Łódzcy radni przyjęli rekordowy budżet miasta na przyszły rok
Budżet, który przyjęli dziś (27 grudnia) łódzcy radni jest pod wieloma względami rekordowy, bo po raz pierwszy wyniesie 4,5 miliarda złotych. Ponad miliard będzie przeznaczony na inwestycje. Deficyt sięgnie ponad 260 milionów złotych. Problemem będzie również rosnące zadłużenie.

Koalicja przekonuje, że dług nie stanowi problemu, bo miasto ciągle inwestuje. Zdaniem radnego PO Mateusza Walaska dług nie jest przejadany, ale przeznaczany na inwestycje. – Jeżeli nawet pojawia się zadłużenie, to jego kosztem realizowane są inwestycje. Dzięki temu Łódź ma nowe tramwaje, torowiska, budynki. My tych pieniędzy nie przejadamy. Jeśli chodzi o środki bieżące, to więcej zyskujemy niż wydajemy.
Najważniejszymi inwestycjami będą projekty tramwajowe, a także rewitalizacja, na którą zostanie przeznaczonych 400 milionów. Sporo inwestycji szykuje się również na osiedlach. Jednak zdaniem opozycji te wszystkie inwestycje są pozorne. Jak przekonuje radny Włodzimierz Tomaszewski to jedynie łatanie braków. -To budżet słabych rekordów i największego długu w historii miasta, beż żadnej efektywności. Pokazuje się te wielkie schody, ale miasto nie będzie po nich wchodzić, tylko schodzić, ponieważ w ramach tego budżetu na rozwój nie przeznaczono prawie nic. To tylko i wyłącznie łatanie braków.

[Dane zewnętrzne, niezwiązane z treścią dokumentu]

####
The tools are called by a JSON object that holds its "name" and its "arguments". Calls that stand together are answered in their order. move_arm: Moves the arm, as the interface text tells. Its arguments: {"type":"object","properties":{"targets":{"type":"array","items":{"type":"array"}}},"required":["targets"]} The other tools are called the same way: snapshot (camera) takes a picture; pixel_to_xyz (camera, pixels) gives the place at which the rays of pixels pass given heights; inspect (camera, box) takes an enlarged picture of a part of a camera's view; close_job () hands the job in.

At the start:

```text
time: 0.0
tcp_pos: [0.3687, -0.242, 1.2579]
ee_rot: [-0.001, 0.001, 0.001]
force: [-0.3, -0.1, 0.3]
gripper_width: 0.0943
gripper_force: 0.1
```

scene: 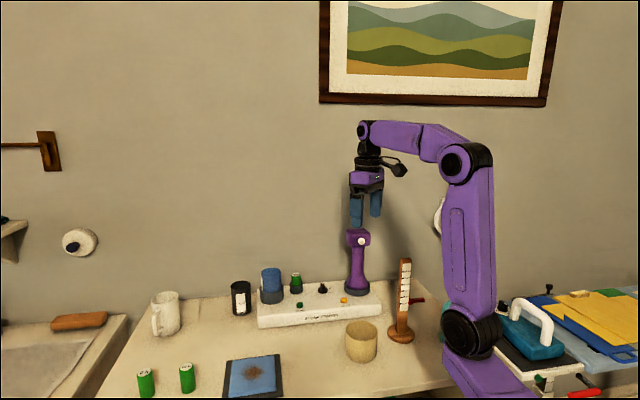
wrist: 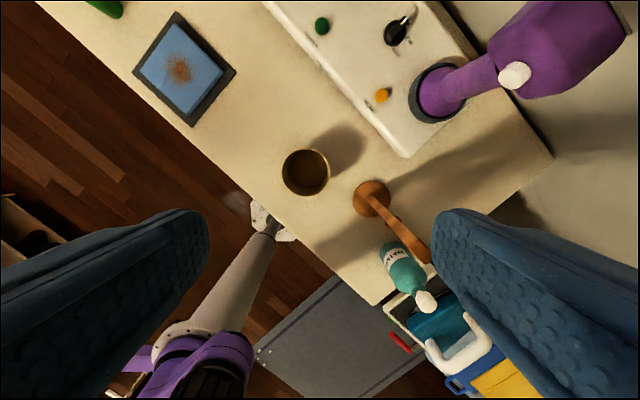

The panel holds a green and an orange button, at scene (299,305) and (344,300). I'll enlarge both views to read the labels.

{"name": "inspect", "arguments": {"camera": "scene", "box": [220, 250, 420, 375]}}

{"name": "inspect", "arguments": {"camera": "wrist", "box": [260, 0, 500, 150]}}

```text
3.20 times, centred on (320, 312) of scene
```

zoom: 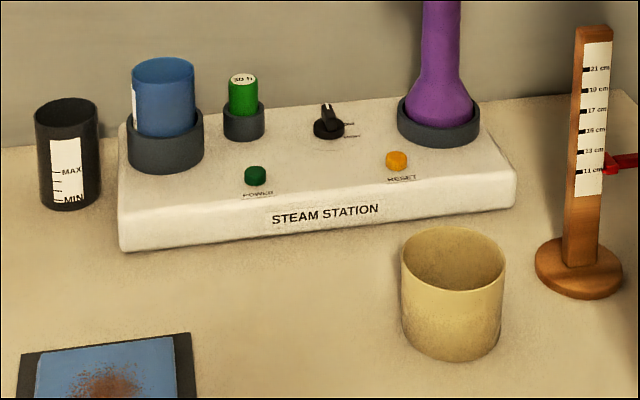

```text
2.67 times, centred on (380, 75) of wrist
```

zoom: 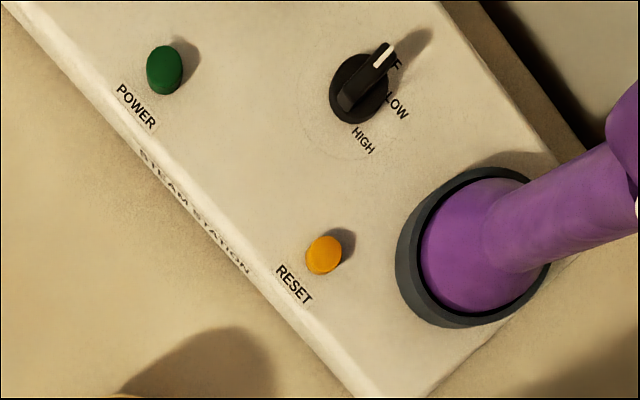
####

Radni PiS zaproponowali poprawki w budżecie na kwotę prawie 40 milionów złotych. Zostały one jednak odrzucone. W przyszłorocznym budżecie nie znalazły się pieniądze na remont wiaduktów na Przybyszewskiego i Dąbrowskiego, które wymagają pilnego remontu. Nie ma również pieniędzy na sygnalizację świetlną przy zlikwidowanym przejściu na ulicy Kopcińskiego. Znalazły się jednak 3 miliony złotych na program dopłat do wymiany pieców.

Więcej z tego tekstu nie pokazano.